Work-life-school balance is especially difficult to achieve when students have the ability to log in at any moment from the comfort of one's own home, making it challenging to create boundaries and disconnect from one thing to another.
After speaking with Sara Engel, a health promotion coordinator at RIT, on the topic of working and school in the digital space, she provided some tips on how students can make this format work for them. Her first piece of advice is to set your own boundaries. It is crucial to set boundaries for yourself especially in a virtual work-school format, where there typically aren't.
She recommended that students identify boundaries for themselves using something they are currently struggling with as a guiding framework. For example, for students who have a tendency to get distracted by their phones, taking the time to turn it off or scheduling time to put it away may help prevent these distractions. In a virtual format, students spend a majority of their days in front of a screen, so this boundary can also help reduce screen time.
Whatever boundaries you may set, it is important to set them with intention. By being intentional, students may be more likely to follow through with these boundaries and maintain them.
Engel also offered advice on managing your workspace. For those who do most work at home, it is important to create a workspace that works for you, and that may differ from person to person.
"Define what your boundaries are as they relate to work and school. Does it work for you to do homework in your bed or is it better to have a designated work space?” Engel stated.
For some, working from bed has no impact on their productivity, while others may prefer working from their desk or even in their kitchen. Similarly, people are often a reflection of their environment –– if students have a messy or dysfunctional room or workspace, some are less productive and more easily distracted, while others thrive in a messy space.

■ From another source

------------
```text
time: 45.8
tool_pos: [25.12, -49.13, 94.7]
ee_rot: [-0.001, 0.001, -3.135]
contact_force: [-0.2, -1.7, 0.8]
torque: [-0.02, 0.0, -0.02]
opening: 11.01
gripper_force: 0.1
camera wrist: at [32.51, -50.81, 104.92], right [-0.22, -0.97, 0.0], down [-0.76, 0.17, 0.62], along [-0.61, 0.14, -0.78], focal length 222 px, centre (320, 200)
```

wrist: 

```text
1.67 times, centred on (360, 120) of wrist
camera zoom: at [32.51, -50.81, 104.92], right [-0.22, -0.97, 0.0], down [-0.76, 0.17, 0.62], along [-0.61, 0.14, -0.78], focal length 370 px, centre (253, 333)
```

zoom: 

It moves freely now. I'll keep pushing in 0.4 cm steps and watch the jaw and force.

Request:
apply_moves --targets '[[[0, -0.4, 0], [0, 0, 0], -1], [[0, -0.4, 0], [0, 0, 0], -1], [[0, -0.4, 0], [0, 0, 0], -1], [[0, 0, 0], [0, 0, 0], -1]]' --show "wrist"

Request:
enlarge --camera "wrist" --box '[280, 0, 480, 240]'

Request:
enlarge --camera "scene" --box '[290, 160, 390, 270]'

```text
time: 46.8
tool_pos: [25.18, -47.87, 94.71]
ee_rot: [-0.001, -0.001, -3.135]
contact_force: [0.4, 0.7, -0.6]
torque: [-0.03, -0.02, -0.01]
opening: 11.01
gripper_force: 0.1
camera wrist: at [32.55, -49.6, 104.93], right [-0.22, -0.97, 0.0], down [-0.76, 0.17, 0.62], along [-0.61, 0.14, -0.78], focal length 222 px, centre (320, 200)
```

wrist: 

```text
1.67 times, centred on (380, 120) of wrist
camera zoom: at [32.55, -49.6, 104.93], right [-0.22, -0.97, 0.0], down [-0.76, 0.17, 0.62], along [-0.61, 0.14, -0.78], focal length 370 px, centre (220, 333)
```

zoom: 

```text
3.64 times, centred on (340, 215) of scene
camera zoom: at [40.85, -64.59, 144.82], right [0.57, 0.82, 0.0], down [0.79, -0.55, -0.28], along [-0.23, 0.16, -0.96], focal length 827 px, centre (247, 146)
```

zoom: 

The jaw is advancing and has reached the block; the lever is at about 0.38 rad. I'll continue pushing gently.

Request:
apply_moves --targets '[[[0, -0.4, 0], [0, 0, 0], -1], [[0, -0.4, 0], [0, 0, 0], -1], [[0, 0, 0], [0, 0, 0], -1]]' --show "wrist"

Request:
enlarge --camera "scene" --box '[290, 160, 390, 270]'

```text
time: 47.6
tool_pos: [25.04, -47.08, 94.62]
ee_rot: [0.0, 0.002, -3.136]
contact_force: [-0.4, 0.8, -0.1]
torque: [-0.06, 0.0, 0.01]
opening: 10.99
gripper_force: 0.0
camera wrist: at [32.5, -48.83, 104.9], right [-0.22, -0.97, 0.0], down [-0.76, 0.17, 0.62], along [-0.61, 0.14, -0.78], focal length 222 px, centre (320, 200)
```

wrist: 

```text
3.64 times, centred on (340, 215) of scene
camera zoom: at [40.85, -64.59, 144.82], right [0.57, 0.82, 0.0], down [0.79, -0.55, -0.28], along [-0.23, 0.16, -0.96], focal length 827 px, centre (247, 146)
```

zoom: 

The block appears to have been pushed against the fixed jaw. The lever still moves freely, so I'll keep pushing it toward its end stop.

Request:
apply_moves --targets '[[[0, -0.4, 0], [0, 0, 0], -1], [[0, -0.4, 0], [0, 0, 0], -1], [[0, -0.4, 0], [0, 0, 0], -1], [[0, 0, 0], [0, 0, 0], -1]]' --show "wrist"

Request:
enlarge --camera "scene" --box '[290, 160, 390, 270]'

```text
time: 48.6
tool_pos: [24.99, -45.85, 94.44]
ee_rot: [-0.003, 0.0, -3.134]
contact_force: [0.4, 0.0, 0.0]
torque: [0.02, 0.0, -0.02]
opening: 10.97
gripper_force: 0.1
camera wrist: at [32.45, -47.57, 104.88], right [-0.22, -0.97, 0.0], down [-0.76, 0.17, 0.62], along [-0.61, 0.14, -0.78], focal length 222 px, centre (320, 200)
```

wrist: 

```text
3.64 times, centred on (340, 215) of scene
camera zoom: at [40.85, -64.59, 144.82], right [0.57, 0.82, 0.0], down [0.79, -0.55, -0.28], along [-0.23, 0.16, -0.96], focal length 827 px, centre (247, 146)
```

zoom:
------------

No matter how your workstation looks or functions, if students enjoy working and learning in that space, chances are they will be more focused and productive in it.
Engel’s final piece of advice — whether you are trying to manage school, work or a combination of both — is writing your thoughts, goals, worries, stressors and to-dos out on paper. Doing this is a helpful way to compartmentalize and stay organized. Once those thoughts are written down on paper, you have taken them from your mind and are able to visualize your thoughts, allowing you to better manage your time, de-stress and feel more capable of tackling the work.
“Find what works for you," Engel said. "Wellness is not just one thing, it is all aspects of wellness working together and it will take time to figure out what is working well and what you might want to change."
Taking It Step By Step
While these tips may sound like another to-do for your already busy schedule, working them into your routine can be beneficial for your overall productivity and mental health. Thinking of them as beneficial things to build into your day rather than tasks to add on can also make them feel more manageable.
For other helpful tips, wellness events and more, students can check out the Weekly Wellness Newsletter, which is sent out regularly by RIT Message Center.
By implementing these small changes in our day-to-day lives, we can attempt to strike a balance of work, school, social life and time to ourselves. Whatever the incremental changes you make may be, it is important to find what works best for you in your life. Make time for yourself, connect with others and know that you are not the only one struggling to achieve this balance.